Candace Owens vs. Cornel West: Trump, Race, Economy For African-Americans, Prison Reform


Harvard philosophy professor Dr. Cornel West debates Blexit Movement founder Candace Owens on 'The Ingraham Angle.'

LAURA INGRAHAM, HOST: Now, we hear those lines all the time but here are the facts. Since President Trump took office, black unemployment has hit an historic low and currently sits at about 6.7 percent. And by the way, he's not satisfied with that. He wants it a lot lower but still pretty great. The number of African Americans employed is up more than 4 percent. And the most stunning of all African American wages. This is my favorite are up more than 9 percent. Here now in a truly special debate, I'm so happy about this. Candace Owens, Blexit Movement Founder, a conservative commentator and Cornel West, Professor of Philosophy at Harvard University and Professor Emeritus at Princeton. Dr. West, I also want to tell you, I really appreciate you coming on the show, you're an old style liberal, I don't mean old and old, but you like debate and conversation and I think that's just awesome. So, thank you so much for joining us tonight.

CORNEL WEST, PROFESSOR OF PHILOSOPHY, HARVARD: Thank you. Thank you for having me.

INGRAHAM: Absolutely. And I want to begin with a simple question Dr. West, are the President's policies, let's just focus now on his economic policies, are they helping the African American community in your view.

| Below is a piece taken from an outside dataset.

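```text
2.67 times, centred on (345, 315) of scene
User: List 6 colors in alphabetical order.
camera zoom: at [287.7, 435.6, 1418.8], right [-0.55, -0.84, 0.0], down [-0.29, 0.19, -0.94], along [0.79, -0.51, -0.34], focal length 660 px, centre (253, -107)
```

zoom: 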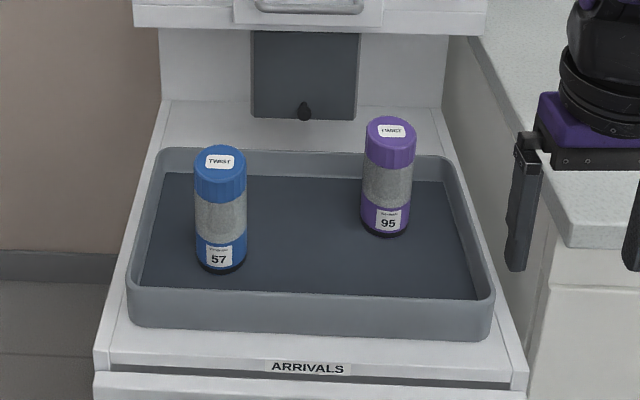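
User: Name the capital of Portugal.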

WEST: I think that the statistics certainly look good through a narrow lens. So, I give him credit in that regard. But we have to keep in mind that on the one hand you still have grotesque wealth, inequality, you have job insecurity, so many people who are working or working more than one job. We know many people who have withdrawn from the labor force are not counting at all.

But I think the problem is though my dear sister is that the President has a language that creates an atmosphere that is so xenophobic against black folk, Mexican, Muslims. He rarely wants to stay in contact with their humanity. So, when you look at the statistics that's one thing. But when you create an atmosphere, an ambience of xenophobia, it reinforces the polarization and therefore many black folk wouldn't even be able to connect the statistics that look good with the language, the atmosphere that feels so bad in that cold hearted mean spiritedness, it's something that cuts very, very deep in the spirit of people, including myself.

INGRAHAM: Have you met him Dr. West? Ever met the President?

WEST: No, I've never had a conversation with my right wing. But I mean you know I've called him a gangster and a pro-fascist, in terms of separation. But he is a human being. He is a human being. And I you know--

INGRAHAM: I'm just saying this because look you and I don't agree on a lot. But I actually really like you, I just like the fact that you're out there and you're advocating. I have no problem with it. And I wouldn't call you mean spirited. We disagree, but I think if you actually were with the President, you might find that you could accomplish a lot together and you could do a lot together. I really believe that. He'll work with pretty much anybody and that's what I found in my experience. So, I'm just throwing that out there. Candace. But there is this tonality issue that people seize on with the President and let's go back to Charlottesville. They always go back to this SL countries. Those are the two things that really seize upon the travel ban. Those three things probably for some just wipe out any other accomplishment. Your reaction.

CANDACE OWENS, FOUNDER, BLEXIT MOVEMENT: Well, look I think the President is doing something different definitely his tone is different, because he tells the truth. He doesn't pander to black America. He hasn't offered us hot sauce; he's offered us jobs. That makes many people uncomfortable because they're from an era where race hustling is a business. They're used to telling black Americans that they're victims, writing books about victimhood and that is no longer selling in America.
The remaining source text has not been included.